To be done: Pull out the sentences of the text passage that run from "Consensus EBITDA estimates" through "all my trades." and give them unchanged.

Text passage:
* Begin *
Of those three ethanol stocks, Pacific Ethanol is my favourite.  (Quick background for new readers–PEIX was The Biggest OGIB Win Ever, in 2014, as I bought it at $3 and nine months later sold the last of it at $23.  The original report on PEIX and competitor Green Plains (GPRE-NASD) are in the subscriber Members Centre and worth reading ;-).)

PEIX was originally a west coast producer, but after it bought Aventine last year it now has 45% of 515 million gallons of its production capacity in the Midwest.

PEIX is a highly levered company, in a couple senses of the word.  There is only 43.2 million shares out for 515 million gallons of annual production.  Low share count=leverage. A $0.20 increase in ethanol production margins from Q1 to Q2–which has now happened–on 120 million (likely) gallons of production would make for a Q2 EBITDA of ~$24 million – a meaningful amount for a company with a $410 million Enterprise Value (on the day I bought the stock two weeks ago at $4.95).

Consensus EBITDA estimates for the year is $58.29 million. If the oil price stays steady here, that will go up for sure–there is a chance they could do close to that in Q2 and Q3 combined.  Be aware that a 5x EBITDA on $80 million EBITDA puts the stock at $5.  The Street would have to give the stock a higher multiple for this trade to give me the 50% I like to see in all my trades.

Leverage can also be debt.  At the end of Q1, PEIX only had $19 million cash and had $210 million debt, after paying down $17 million in debt to make its western plants debt free.  They are trying to re-finance that debt, and analysts estimate they could shave 300 bps on their interest.  One analyst noted they could sell one of their Midwest plants and be debt free.  Just over $140 million of that $210 million is term debt due the end of September 2017, though it is due at the Aventine plant level, not the corporate level.
* End *
Provided data:
* Begin *
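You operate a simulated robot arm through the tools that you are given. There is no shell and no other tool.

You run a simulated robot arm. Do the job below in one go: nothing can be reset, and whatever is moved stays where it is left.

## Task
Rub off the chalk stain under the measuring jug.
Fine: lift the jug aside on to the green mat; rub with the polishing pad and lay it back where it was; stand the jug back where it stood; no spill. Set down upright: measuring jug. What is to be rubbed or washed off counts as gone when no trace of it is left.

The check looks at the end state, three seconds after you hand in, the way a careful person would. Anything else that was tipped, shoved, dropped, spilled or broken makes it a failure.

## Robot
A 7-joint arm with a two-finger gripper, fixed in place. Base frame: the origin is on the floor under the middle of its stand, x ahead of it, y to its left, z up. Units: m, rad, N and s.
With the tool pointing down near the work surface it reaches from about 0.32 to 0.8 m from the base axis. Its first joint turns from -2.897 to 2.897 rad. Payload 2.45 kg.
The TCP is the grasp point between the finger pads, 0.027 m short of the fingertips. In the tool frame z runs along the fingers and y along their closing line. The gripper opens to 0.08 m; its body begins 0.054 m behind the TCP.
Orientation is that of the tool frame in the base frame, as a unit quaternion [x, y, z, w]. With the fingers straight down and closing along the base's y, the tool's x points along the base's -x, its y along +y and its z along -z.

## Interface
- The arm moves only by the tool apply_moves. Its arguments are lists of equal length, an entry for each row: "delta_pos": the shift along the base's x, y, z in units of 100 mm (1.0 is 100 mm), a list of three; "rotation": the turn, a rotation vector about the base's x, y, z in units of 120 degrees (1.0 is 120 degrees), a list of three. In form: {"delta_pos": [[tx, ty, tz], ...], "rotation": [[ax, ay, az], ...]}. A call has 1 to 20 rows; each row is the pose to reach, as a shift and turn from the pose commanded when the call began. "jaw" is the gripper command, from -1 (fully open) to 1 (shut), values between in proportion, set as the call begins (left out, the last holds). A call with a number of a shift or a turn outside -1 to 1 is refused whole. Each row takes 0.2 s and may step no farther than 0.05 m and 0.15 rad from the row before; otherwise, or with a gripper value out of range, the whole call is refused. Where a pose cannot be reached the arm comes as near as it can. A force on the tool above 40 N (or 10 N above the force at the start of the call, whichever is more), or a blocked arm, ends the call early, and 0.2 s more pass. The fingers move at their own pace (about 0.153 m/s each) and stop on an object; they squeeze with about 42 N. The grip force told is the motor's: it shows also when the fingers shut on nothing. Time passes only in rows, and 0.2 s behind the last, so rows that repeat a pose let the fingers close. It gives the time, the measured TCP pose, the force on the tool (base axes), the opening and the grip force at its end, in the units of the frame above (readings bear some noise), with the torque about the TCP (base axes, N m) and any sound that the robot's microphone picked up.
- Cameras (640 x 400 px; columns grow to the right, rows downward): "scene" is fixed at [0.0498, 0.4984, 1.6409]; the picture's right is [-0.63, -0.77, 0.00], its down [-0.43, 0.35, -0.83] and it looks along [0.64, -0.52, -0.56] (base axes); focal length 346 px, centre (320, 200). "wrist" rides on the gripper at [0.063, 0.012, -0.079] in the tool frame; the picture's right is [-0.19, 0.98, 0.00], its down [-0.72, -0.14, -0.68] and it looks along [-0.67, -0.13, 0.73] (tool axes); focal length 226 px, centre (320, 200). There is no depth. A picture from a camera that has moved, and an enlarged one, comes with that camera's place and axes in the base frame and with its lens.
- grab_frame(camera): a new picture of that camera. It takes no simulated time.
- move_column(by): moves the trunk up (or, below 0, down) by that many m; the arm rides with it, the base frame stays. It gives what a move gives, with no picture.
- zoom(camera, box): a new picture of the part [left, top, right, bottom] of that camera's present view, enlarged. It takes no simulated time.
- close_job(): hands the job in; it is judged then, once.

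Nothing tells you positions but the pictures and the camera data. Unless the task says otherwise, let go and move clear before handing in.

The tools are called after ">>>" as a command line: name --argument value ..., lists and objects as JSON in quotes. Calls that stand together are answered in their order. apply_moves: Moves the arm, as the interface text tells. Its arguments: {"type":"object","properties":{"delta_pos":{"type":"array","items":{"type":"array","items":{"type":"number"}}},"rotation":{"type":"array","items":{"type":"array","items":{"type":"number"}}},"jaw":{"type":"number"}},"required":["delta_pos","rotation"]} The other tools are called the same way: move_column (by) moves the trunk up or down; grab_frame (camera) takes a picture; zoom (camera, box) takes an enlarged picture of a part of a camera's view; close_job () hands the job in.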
* End *
Reply:
Consensus EBITDA estimates for the year is $58.29 million. If the oil price stays steady here, that will go up for sure–there is a chance they could do close to that in Q2 and Q3 combined.  Be aware that a 5x EBITDA on $80 million EBITDA puts the stock at $5.  The Street would have to give the stock a higher multiple for this trade to give me the 50% I like to see in all my trades.